One of the interesting international hybrids was Biogen, a startup that was built on American science and that quickly expanded through licensing arrangements with several leading pharmaceutical firms. Biogen soon had operations in Germany, Switzerland, and Belgium. Schering-Plough, an American pharmaceutical company, collaborated with Biogen in the race to capture the anticipated global markets for interferon. To enhance and protect its access to Biogen's products and processes, Schering-Plough in the end bought a substantial equity position in Biogen, a practice that became increasingly popular in pharmaceuticals. The situation with Biogen and Schering-Plough illustrates the finding of study conducted by Lerner and Merger (1998), which identified 25 critical control rights in biotechnology innovation alliances, in particular those regarding alliance management (manufacturing, clinical trials), the control of intellectual property, determination of alliance scope, equity in R&D companies, seats in companies’ boards.

From standpoint of human resource management, innovation in pharmaceutical industry in the light of all accompanied trends inevitably leads to outsourcing of labor (not associated with acquisitions or mergers).
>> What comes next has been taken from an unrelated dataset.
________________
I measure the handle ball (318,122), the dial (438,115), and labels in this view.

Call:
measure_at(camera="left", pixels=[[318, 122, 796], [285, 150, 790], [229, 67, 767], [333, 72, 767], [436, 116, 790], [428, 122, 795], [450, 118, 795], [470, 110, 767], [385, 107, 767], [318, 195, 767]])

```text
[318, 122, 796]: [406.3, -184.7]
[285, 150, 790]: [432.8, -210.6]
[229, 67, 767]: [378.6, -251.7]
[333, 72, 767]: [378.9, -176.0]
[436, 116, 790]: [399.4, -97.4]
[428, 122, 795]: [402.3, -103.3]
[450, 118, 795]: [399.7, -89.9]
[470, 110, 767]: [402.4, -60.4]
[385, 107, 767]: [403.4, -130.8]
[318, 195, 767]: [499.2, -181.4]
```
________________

During 1999-2004, pharmaceutical firms increased the extent to which they outsourced R&D significantly. Developing economies of India, China and Singapore now play active roles in the industry, creating not only lower-cost sources of assistance but also potential future rivals for the large pharmaceutical companies. From the strategic point of view, any company’s planning effort must answer the question of how this trend toward outsourcing will impact the industry in future.